L'abbé Boisard conçut donc, non une école, comme il y en avait, mais des ateliers de production où les enfants et adolescents suivraient un apprentissage d'une qualité supérieure à celui qu'ils pouvaient trouver au hasard des entreprises. Vivant en internat chrétien, suivis par des éducateurs choisis, ils pourraient passer le cap et devenir bons ouvriers et bons chefs de famille. Ayant pris claire conscience de sa vocation en novembre 1881, il alla à Turin consulter don Bosco, puis un moine de la Grande Chartreuse, qui l'un et l'autre l'encouragèrent et, le 15 octobre 1882, un atelier de cordonnerie s'ouvrit, rue de Crémieu.

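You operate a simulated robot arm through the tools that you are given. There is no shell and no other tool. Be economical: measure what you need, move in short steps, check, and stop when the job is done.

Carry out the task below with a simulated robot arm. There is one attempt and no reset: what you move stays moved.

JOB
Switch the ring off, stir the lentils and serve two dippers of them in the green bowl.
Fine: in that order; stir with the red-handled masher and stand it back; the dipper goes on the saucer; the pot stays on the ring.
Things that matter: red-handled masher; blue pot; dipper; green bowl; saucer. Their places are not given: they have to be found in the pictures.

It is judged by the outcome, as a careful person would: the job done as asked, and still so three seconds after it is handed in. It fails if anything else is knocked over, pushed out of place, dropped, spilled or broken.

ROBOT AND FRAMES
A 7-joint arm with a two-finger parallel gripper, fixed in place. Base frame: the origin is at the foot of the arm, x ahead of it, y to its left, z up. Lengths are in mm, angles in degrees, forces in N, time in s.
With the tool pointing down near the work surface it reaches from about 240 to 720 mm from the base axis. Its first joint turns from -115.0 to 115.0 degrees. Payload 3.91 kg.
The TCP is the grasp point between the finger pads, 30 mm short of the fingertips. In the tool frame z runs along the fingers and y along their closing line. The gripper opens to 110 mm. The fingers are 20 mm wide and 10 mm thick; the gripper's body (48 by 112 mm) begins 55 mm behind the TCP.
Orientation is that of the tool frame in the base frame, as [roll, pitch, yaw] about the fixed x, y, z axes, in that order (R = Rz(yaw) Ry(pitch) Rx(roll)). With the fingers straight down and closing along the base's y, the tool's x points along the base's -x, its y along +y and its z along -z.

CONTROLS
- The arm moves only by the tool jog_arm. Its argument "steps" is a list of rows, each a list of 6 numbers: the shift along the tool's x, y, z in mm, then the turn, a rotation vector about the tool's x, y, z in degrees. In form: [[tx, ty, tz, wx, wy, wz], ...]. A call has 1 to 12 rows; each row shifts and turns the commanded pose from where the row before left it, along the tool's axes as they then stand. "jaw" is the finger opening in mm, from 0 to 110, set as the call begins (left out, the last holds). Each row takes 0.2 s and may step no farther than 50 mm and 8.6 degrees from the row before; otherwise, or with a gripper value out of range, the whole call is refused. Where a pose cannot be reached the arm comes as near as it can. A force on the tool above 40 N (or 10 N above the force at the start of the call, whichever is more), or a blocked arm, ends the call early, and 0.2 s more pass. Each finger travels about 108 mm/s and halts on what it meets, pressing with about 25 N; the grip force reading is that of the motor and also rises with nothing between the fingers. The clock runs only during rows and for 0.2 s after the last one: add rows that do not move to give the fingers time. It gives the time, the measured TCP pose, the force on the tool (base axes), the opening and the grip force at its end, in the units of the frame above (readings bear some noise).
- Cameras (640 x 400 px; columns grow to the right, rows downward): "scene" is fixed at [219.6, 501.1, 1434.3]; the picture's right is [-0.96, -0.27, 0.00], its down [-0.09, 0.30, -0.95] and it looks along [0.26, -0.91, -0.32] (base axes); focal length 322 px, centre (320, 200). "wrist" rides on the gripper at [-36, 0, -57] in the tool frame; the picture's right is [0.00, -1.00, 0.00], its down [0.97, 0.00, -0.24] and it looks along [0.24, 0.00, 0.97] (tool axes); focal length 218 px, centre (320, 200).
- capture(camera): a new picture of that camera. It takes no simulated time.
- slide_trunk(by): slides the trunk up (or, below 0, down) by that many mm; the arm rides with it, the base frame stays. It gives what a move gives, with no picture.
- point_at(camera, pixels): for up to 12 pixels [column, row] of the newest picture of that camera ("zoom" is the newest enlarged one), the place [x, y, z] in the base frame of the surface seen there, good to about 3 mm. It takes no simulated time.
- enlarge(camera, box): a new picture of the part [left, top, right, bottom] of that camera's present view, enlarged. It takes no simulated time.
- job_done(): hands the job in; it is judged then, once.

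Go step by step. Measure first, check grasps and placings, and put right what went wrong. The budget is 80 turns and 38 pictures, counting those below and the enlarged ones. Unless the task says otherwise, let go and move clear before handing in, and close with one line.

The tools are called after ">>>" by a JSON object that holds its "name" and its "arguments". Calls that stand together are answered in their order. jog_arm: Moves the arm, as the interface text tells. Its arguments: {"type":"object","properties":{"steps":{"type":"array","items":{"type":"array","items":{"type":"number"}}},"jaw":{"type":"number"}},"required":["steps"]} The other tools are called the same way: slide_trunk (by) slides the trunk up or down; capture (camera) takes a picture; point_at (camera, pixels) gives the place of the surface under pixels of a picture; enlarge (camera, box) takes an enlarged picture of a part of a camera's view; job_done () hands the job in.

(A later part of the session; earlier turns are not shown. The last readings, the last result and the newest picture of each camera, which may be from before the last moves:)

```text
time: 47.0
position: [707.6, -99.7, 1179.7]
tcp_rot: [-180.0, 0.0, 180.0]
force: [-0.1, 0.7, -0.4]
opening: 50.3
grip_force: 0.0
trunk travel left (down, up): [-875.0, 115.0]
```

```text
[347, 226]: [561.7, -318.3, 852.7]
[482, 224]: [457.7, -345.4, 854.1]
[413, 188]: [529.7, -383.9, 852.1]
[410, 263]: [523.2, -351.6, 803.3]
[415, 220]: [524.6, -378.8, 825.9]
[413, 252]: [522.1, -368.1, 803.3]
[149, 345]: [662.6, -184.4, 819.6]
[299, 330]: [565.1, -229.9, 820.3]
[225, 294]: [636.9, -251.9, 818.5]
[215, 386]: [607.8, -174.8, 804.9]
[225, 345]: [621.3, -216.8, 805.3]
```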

Ce premier essai échoua, rapidement remplacé par un atelier de fabrication complète, avec vente des produits finis, qui, lui, réussit. De 1883 à 1891, virent le jour des ateliers d'ébénisterie, serrurerie, menuiserie, mécanique, électricité, ajustage. Le succès était là, une clientèle était constituée, rendant l'entreprise viable, et les jeunes gens, à leur sortie d'apprentissage, n'avaient pas de peine à trouver de l'embauche.

 

L'avantage de la formule était triple : les ateliers, en tant que tels, échappaient aux lois scolaires laïques; ils s'équilibraient financièrement; les enfants vivaient dans les conditions réelles, y compris économiques, du travail, à travers lequel ils étaient aidés à découvrir une véritable culture ouvrière.

 

Jusqu'à sa mort Louis Boisard fut aidé dans son œuvre, qui ne cessa de se développer, par une équipe de prêtres remarquables au premier rang desquels il faut citer René Mortamet. Pour eux, très soutenu par les cardinaux Sevin et Maurin, il institua la « Petite Société de la Sainte Famille », devenue, depuis, l'institut séculier de « Saint-Joseph ouvrier ». Ces deux patronages donnent une bonne idée de sa spiritualité, très simple : sanctification dans les devoirs quotidiens et les observances de la vie sacerdotale, selon l'esprit de Nazareth et à la lumière de l'Histoire d'une âme de sainte Thérèse de Lisieux. Sa confiance absolue dans la Providence, jointe à un tempérament audacieux, le poussa parfois à des imprudences : une fondation aventureuse en Tunisie connut l'échec. Mais sa sérénité dans l'épreuve, un grand bon sens, une profonde connaissance des hommes, une charité attentive firent de lui, non seulement un grand directeur d'œuvre, mais un grand conducteur d'âmes, auprès de « ses enfants » bien sûr, et aussi en ville, dans tous les milieux.